PASSAGE TO READ:
-- begin --

The consideration received by the Company upon the sale of the Certificates
to the Underwriters will constitute reasonably equivalent value and fair
consideration for the Certificates. The Company will be solvent at all
relevant times prior to, and will not be rendered insolvent by, the sale of
the Certificates to the Underwriters. The Company is not selling the
Certificates to the Underwriters with any intent to hinder, delay or
defraud any of the creditors of the Company.
(x) At the Closing Date, the respective classes of Certificates shall
have been assigned ratings no lower than those set forth in Schedule I
hereto by the nationally recognized statistical rating organizations
identified in Schedule I hereto (the "Rating Agencies").
(xi) Any taxes, fees and other governmental charges in connection with
the execution, delivery and issuance of this Agreement, the Pooling and
Servicing Agreement and the Certificates payable by the Company (other than
income taxes) have been paid or will be paid at or prior to the Closing
Date.

-- end --

PROVIDED MATERIAL:
-- begin --

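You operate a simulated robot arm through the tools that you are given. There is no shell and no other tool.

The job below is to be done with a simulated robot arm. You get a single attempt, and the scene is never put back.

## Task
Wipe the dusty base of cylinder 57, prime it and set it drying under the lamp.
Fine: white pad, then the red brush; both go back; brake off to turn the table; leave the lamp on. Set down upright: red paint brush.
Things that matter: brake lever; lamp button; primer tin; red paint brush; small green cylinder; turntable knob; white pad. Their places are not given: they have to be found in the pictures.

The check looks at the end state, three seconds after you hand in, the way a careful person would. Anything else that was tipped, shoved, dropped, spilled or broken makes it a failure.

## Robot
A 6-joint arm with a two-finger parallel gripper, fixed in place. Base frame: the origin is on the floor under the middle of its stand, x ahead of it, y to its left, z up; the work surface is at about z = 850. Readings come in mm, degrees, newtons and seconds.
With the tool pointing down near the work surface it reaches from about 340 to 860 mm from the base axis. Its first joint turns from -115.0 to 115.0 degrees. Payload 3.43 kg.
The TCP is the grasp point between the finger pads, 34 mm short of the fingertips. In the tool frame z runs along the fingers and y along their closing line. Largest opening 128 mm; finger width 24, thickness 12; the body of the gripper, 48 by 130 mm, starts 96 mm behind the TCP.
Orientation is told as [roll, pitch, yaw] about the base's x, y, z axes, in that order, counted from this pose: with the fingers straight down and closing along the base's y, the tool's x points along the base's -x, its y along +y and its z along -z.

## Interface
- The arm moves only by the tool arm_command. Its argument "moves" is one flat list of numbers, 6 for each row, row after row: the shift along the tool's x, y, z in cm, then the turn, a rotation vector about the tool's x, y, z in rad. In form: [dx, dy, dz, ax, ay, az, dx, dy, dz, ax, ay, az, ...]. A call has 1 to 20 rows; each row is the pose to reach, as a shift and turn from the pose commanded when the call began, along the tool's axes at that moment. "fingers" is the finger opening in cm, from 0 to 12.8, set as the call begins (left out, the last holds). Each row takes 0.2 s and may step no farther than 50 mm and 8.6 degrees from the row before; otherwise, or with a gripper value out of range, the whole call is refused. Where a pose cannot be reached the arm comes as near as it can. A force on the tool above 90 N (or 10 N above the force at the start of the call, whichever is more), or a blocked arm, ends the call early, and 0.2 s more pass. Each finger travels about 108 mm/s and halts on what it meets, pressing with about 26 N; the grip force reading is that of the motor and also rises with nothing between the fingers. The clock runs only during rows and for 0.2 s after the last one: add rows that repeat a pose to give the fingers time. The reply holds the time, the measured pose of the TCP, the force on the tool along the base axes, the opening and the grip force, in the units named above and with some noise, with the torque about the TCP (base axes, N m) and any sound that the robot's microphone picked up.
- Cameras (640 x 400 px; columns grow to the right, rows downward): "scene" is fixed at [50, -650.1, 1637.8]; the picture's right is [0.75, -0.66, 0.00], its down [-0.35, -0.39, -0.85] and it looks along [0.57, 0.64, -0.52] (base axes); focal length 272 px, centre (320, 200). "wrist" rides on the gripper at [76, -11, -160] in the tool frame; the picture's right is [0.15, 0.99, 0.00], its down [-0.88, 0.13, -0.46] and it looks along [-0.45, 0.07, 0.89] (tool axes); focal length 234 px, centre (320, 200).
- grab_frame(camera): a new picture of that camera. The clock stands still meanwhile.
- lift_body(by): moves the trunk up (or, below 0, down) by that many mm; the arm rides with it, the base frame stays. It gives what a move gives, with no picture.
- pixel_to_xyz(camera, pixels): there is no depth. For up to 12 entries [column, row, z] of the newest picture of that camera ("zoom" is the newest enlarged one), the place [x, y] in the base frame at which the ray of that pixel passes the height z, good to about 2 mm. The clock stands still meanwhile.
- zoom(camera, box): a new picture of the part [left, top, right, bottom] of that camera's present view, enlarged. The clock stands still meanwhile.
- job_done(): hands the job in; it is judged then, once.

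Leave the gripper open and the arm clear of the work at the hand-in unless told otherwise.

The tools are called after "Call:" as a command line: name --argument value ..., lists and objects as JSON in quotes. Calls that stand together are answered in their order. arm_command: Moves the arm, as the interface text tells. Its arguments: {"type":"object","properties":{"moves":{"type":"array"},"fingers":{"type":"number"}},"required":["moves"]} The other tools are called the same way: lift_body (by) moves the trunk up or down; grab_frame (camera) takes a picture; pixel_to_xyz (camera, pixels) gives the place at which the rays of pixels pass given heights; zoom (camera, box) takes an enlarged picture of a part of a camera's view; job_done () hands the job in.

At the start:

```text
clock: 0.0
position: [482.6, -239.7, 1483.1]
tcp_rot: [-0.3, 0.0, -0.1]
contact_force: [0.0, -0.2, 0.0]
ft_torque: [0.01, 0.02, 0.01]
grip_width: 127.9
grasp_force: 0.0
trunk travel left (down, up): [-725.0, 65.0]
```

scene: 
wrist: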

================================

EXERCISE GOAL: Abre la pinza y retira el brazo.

-- end --

EXERCISE GOAL: Locate "The consideration received" and "of the Company." in the passage to read, and write out these words with everything between them.

SOLUTION TO THIS EXERCISE:
The consideration received by the Company upon the sale of the Certificates
to the Underwriters will constitute reasonably equivalent value and fair
consideration for the Certificates. The Company will be solvent at all
relevant times prior to, and will not be rendered insolvent by, the sale of
the Certificates to the Underwriters. The Company is not selling the
Certificates to the Underwriters with any intent to hinder, delay or
defraud any of the creditors of the Company.